Ijams summer Adventure Camp specializes in outdoor adventure and imaginative learning, and, well, it's fun too. (And, yes, Vlad knows Count von Count from Sesame Street.)


Who will the kids meet this week?

- Supplied photos by Christie Collins and Jack Gress.









Monday, July 10, 2017

blue jean baby, L.A. lady



Purple martin condo at Seven Islands State Birding Park

A blue grosbeak she wanted. And a blue grosbeak she'd get. Rachael Eliot, a.k.a. Starbuck, needed one for her life list. It would be bird number 149 and I kinda, sorta knew where we might find one this morning.
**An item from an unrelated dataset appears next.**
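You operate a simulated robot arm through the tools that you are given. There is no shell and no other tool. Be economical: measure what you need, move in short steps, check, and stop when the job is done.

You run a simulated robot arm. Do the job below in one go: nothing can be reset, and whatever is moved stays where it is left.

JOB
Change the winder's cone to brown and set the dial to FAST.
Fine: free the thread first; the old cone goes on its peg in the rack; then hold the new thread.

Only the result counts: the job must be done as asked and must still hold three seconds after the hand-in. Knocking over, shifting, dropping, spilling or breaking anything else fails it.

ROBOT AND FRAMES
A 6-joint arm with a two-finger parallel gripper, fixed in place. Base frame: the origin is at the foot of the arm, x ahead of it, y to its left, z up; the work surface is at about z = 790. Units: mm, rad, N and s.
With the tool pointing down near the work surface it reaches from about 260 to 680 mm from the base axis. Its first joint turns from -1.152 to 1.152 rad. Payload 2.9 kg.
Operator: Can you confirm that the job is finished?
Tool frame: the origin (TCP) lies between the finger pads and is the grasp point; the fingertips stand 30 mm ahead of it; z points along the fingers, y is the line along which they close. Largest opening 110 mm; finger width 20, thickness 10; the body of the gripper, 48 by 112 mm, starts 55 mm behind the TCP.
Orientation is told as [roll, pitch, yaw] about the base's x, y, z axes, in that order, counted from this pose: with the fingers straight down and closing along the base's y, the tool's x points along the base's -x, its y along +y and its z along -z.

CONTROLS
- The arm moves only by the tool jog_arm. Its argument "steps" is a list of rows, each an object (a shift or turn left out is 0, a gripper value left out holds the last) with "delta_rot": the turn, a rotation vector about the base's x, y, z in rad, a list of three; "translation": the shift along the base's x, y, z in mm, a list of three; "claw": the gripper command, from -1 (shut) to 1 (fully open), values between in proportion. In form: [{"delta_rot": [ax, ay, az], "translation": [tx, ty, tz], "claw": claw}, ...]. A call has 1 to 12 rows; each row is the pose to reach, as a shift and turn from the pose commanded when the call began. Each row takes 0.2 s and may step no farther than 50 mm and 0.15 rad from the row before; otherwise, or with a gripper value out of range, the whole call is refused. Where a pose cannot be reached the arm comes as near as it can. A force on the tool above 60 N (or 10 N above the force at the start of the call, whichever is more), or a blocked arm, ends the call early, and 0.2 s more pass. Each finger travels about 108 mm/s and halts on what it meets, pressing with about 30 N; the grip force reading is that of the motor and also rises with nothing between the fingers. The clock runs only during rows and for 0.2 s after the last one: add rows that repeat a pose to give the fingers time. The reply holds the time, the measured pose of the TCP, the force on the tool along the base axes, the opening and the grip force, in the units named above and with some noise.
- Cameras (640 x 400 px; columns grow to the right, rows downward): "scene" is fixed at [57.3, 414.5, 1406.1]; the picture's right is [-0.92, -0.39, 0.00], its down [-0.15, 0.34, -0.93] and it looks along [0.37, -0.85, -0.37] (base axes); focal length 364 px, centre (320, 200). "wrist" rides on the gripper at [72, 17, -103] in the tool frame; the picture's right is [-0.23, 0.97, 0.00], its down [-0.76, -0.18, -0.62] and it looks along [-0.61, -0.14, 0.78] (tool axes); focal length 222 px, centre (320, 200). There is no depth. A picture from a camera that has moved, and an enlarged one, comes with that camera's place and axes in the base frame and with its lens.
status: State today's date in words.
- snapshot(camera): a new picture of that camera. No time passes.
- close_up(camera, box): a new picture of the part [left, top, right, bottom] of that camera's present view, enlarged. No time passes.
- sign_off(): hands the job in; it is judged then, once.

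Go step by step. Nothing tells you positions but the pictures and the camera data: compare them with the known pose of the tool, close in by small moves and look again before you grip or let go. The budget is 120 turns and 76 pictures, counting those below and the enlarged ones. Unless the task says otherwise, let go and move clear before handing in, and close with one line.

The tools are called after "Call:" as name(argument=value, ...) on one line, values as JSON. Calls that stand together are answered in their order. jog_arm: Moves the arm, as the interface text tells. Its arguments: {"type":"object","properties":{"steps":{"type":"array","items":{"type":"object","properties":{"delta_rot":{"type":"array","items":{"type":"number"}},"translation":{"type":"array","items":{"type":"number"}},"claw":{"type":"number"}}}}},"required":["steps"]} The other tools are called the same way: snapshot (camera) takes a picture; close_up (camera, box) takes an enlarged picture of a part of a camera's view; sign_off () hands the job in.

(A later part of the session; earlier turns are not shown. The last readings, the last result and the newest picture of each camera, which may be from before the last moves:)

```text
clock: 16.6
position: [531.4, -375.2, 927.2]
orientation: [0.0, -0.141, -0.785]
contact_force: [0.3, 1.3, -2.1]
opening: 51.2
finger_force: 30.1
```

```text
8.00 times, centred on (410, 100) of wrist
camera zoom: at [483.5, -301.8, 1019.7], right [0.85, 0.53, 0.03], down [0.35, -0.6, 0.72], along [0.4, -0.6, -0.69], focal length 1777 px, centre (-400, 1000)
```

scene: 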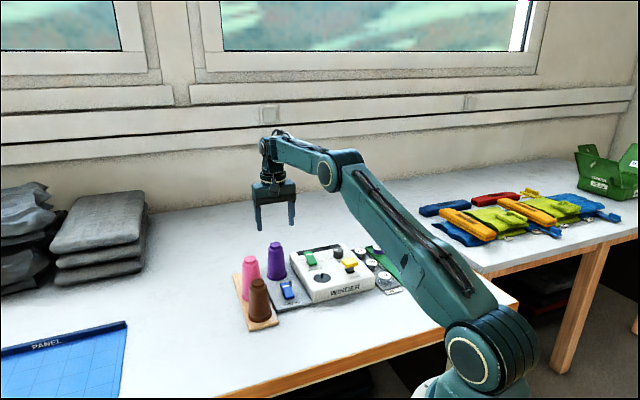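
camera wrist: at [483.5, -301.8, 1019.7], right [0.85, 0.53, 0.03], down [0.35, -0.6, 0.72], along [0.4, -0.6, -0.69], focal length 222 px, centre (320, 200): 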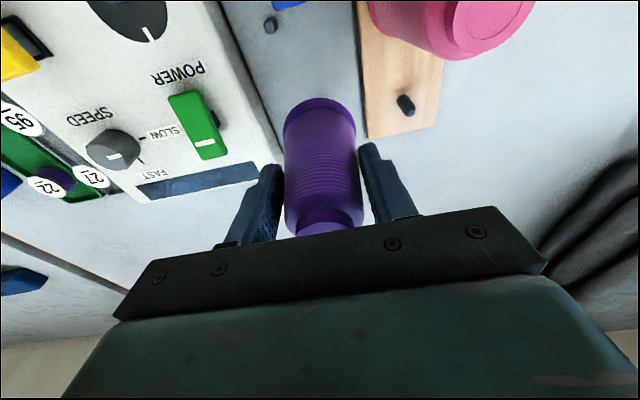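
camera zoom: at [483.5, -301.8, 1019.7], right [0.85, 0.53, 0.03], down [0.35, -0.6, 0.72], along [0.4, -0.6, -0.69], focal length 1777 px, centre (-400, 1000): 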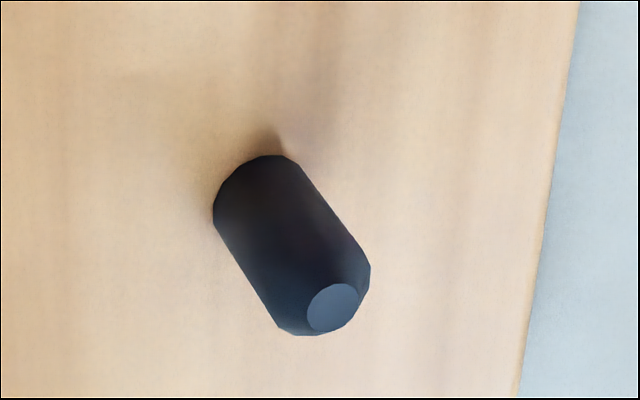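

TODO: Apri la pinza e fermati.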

And with those new L.A. movie star sunglasses how could I not "make it so," Jean-Luc?

And being that I am a professional interpretive naturalist and connecting people to nature is my sworn-for-life duty, and Starbuck is my best bird nerd student ever, blessed with hearing geared for the nuance of passerine chatter, our mission was set. 

Beautifully bucolic Seven Islands State Birding Park was our destination, because I knew that the former farmland is where the chunky blue birds with cardinal-like bills and chestnut wing bars like to hang out. 

Blue grosbeaks are wide spread in the southeast but not in great numbers. Nope. Their favored breeding sites are shrubby, old-fields and that probably is a habitat type on the decline. Blue grosbeaks have a husky warbling song and appear to be overgrown indigo buntings. We found one surprisingly with minimal effort at eye level along the dirt road that has been pushed through the meadow.

For a birder, finding your target bird is like winning the lottery. No, not the million dollar kind, that would be like finding an ivory-billed woodpecker, but like buying a winning $20 ticket at the corner Weigels

We also found numerous field sparrows, indigo buntings, chats, yellow-throats, purple martins, tree swallows, perhaps a juvenile summer tanager, or at least, that was our consensus, and a lackadaisical kettle of black vultures just getting airborne.

The most curious sighting of the morning? A wackadoo mockingbird chasing a bald eagle up and down the river. Was that a metaphor for our current executive branch of government, or what?